Ia juga membuka fakta pembelokan agenda RUPS 2019 dari pertanggungjawaban kinerja TB 2019 menjadi pemecatan Dirut Izak Eduard Rihi yang bukan agenda RUPS waktu itu.
Lebih lucu lagi kata Amos, alasan pemecatan Izhak sebagai Dirut adalah karena tidak mencapai laba Rp 500 miliar yang merupakan program kerja TB 2020.
“Kan pak Izhak tanda tangan pencapaian Laba TB 2020, tapi dia dipecat pada RUPS TB 2019. Baru sekitar 9 atau 10 bulan menjadi Dirut. Sedangkan pertanggujawaban adalah untuk TB 2019. Kan lucu dan aneh. Tapi karena saya hadir secara daring lewat zoom, tidak bisa keberatan. Gubernur sebagai pemimpin rapat langsung ketok palu setuju, kita bisa apa?”tanya Amos.
Ia berasumsi, jika pak Izhak dipecat karena dianggap tidak mencapai target laba Rp 500 miliar, maka dari track record Dirut sekarang yang faktanya laba makin menurun maka seharusnya dipecat juga.
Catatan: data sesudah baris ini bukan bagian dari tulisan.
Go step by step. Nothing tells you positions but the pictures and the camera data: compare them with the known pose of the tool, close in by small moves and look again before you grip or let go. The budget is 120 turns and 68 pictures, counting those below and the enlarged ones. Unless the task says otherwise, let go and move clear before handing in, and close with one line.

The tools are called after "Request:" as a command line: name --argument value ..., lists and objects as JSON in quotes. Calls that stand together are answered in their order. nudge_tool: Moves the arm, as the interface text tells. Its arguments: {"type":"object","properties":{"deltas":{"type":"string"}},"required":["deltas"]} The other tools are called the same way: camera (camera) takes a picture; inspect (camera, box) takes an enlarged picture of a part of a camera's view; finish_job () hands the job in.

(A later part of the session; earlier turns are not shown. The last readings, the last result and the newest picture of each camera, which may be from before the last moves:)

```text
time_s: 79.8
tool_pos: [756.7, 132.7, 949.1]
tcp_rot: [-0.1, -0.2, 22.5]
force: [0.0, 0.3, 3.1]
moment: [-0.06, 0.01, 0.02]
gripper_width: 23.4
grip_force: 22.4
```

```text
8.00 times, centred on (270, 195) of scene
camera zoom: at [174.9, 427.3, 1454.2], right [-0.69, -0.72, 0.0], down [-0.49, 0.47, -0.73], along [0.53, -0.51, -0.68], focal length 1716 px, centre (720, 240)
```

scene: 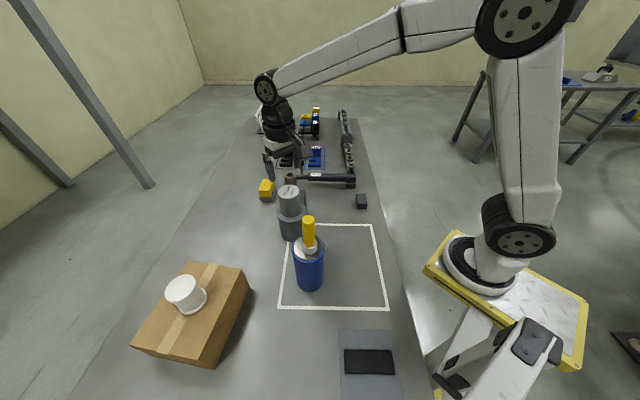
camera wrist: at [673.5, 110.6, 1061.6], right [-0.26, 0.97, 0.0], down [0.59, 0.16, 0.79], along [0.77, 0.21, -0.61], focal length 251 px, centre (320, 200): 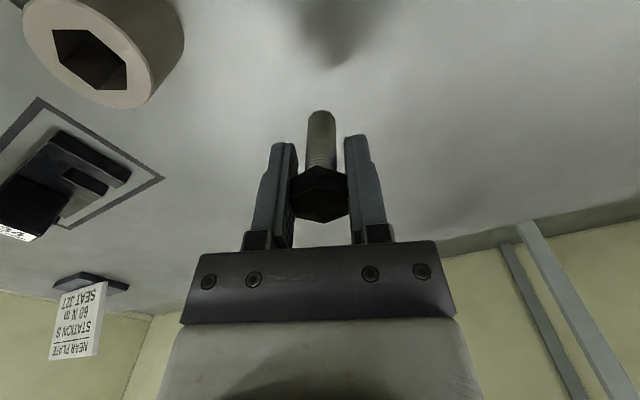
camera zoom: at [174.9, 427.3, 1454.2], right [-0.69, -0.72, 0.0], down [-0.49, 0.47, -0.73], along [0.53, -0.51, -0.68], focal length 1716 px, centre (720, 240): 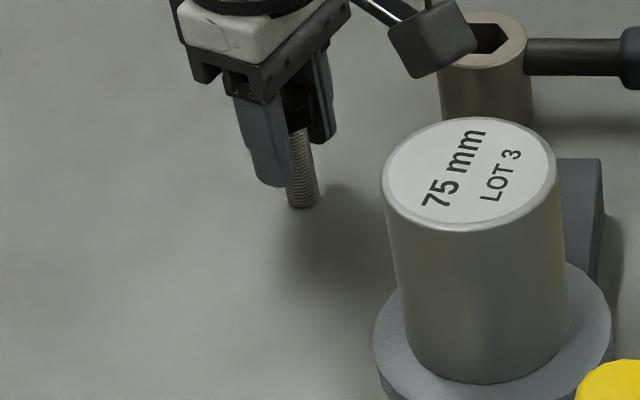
“Mengapa hanya pak Izhak? Belum kerja sudah bilang tidak capai target dan dipecat,” tandasnya penuh heran.
Terkait gugatan Izhak Rihi saat ini, Amos jelaskan itu haknya karena pertama dirinya menuntut nama baik.
“Pak Izhak adalah anak didik saya dan tahu betul bagaimana kinerja dia. Tapi yang jelas saya mau tegaskan disini, sebagai pemegang Saham Seri B, saya dan ahli waris pemegang saham lainnya adalah pemilik bank ini bersama rakyat NTT siap menghadapi siapapun yang akan hancurkan Bank NTT. Mereka harus tahu sejarah bagaimana perjalanan bank ini. Saya akan hadapi siapapun yang coba hancurkan institusi bank ini. Dan saya minta diadakan RUPS untuk segera mencopot direksi dan dan komisaris yang tidak becus kerjanya dan hanya ingin hancurkan bank dari dalam,”pungkasnya. (Hiro Tuames/TIM)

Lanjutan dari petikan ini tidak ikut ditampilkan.